** Excerpted passage **

Clean Up Svalbard & Discard/Art Floating Exhibition

by ABCCmain on December 03, 2015

Antarctic Book of Cooking and Cleaning co-writer Carol Devine joined an Arctic cleanup and brought along a ‘floating exhibition’ of art made from garbage. Read more about it here

I joined Cleanup Svalbard, keen to help with a volunteer earth stewardship project also at the top of the world.

The Governor of Svalbard, appointed by the King of Norway, insists locals and tourists must not litter or pollute this remote place in the high Arctic but also encourages Svalbard dwellers, tourists and tour ships to help collect garbage. Oceanwide Expeditions took us for 7 days around the archipelago to clean up.

The wood logs piles on Sjuøyene (Seven Islands), Svalbard’s north most islands, and garbage catches between logs. image: Carol Devine

We are also spotting polar bears as we go into the pack ice north of Nordaustlandet, Svalbard’s northeast island, covered by a glacier. Here and in the Northern Barents Region, including Russian territory east of Franz Josef Land, polar bears are populous…we see ancient fossils and conglomerate rocks. Parts of Svalbard are 32 million years old. There was no indigenous population living in this hostile neverneverland unlike in the north of Canada, Scandinavia, Russia and in Greenland.

I also took along and mounted art made by international artists, all made of trash. A ship is a perfect place to mount an exhibit with magnets – the whole ship is a steel magnet! The exhibit floated with us as we made stops to clean three beaches.

Discard/Art is a popup exhibit (Aug 28-Sep 4, 2015) with images from 12 artists accompanying a ship full of 112 adventurers helping clean up the high arctic – a ‘living laboratory’. Svalbard is an Norwegian archipelago surrounded by the Greenland, Norwegian and Barents Sea and it’s the gateway to the Arctic Ocean. The floating exhibition started on the Ortelius ship in Longyearbyen’s harbour and goat over 80 degrees north in the pack ice.

Artists and innovators make art from discarded objects – such as Zero-Wasteland wallpaper from fashion industry’s discards by Norway’s Kristel Erga, to Cameroon’s Pascale Marthine Tayou’s Plastic Bags made of hundreds of discarded bags, to an image by Wendy Trusler of nails collected in an Antarctic cleanup to wearable art/objects by RAW for the Ocean made from sea garbage.

** Dataset section **
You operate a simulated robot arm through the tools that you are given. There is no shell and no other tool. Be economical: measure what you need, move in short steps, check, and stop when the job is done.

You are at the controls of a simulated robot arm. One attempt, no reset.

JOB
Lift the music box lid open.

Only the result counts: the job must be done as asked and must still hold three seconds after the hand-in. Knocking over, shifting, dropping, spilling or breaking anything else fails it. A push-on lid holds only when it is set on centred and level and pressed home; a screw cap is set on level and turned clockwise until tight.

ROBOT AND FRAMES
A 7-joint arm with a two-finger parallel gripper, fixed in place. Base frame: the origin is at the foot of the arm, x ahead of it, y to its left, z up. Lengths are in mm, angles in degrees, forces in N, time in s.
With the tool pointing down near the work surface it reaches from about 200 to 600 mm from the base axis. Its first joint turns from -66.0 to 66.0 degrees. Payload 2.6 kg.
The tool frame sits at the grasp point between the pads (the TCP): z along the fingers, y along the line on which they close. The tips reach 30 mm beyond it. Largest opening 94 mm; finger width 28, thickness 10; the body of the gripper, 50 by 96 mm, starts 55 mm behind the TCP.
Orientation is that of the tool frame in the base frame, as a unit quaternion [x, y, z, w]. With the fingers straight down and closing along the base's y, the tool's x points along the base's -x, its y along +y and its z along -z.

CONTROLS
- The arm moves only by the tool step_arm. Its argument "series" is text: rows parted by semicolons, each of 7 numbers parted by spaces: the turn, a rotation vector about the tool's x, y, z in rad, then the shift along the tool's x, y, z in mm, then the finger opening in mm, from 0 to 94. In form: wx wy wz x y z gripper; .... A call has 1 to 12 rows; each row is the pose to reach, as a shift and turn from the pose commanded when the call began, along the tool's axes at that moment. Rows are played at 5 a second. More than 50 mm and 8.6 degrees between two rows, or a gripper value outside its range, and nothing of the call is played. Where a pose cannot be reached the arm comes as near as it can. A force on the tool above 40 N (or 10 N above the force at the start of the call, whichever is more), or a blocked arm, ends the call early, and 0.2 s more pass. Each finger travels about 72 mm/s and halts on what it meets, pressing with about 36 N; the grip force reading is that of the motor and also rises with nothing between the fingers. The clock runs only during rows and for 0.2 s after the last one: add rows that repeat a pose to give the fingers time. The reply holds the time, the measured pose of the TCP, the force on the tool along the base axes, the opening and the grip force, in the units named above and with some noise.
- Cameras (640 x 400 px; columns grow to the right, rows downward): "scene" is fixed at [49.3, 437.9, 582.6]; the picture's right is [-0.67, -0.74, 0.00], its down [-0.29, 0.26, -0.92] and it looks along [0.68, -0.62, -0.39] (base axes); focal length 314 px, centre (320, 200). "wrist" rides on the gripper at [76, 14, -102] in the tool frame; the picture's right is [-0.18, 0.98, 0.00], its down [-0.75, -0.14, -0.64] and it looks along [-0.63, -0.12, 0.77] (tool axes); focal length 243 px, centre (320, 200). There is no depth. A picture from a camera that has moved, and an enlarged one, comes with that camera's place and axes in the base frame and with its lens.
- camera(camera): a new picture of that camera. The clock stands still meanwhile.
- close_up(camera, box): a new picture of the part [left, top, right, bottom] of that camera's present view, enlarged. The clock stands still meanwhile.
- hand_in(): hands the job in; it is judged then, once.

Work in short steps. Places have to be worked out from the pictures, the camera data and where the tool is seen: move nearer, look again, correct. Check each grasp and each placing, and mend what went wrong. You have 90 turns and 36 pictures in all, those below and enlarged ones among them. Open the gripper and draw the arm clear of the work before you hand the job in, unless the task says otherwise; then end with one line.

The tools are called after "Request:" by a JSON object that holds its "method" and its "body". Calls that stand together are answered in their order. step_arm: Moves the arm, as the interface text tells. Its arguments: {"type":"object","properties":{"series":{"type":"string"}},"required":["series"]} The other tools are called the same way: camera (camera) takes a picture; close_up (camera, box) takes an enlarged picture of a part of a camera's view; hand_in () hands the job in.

** Instructions for the task **
I need the excerpted passage continued from the place where it stops.

** Task output **
Sea jacket made of the sea. RAW for the Oceans (RFTO). original image: Anton Corbijn

Wendy Trusler, nails.

Kristel Erga's Zero-Waste Land on deck 3

There’s the garbage. You can’t see it from the ship but once on shore if you look down you see it everywhere in small blue, white, green, red bits of plastic, plastic net pieces, larger discarded plastic bottles, buoys and packing crates from the fishing industry. What’s notable is how fine some the plastic is — disintegrating into to bits by water, rocks, time. We know the small pieces are dangerous as birds and other wildlife mistake it for food and whales scoop it while feeding.

Over four days and over some 10 nautical miles we pick up 13.5 cubic metres of garbage including 3.5 cubic metres of plastic nets. Most garbage is from the fishing industry.

“First I went south, to Antarctica, to initiate a civilian cleanup with the Russian Antarctic Expedition. Similarly I didn’t know what I’d find, who would come or what impact it could have. But I was assured there was garbage to clean and like-minded people wanted to spend vacation time tidying while seeing a remote special place that less than tiny fraction the human population has been. We may only have made a microscopic dent in cleaning in the Antarctic or Arctic, but we were witnesses.”

Here’s the image that inspired the exhibit – by Sveinung Råheim, Svalbard

I saw this image in a German newspaper in November 2014 and I thought at first it was art. It is art, but it is also truth and testimony of the impact of garbage, discards, plastics on nature and the biosphere. These reindeer are caught in fishing net.  It took me months to track down the photographer but when I did i got the good news story that he and his wife who were out snowmobiling when they saw the struggling reindeer, were able to separate them.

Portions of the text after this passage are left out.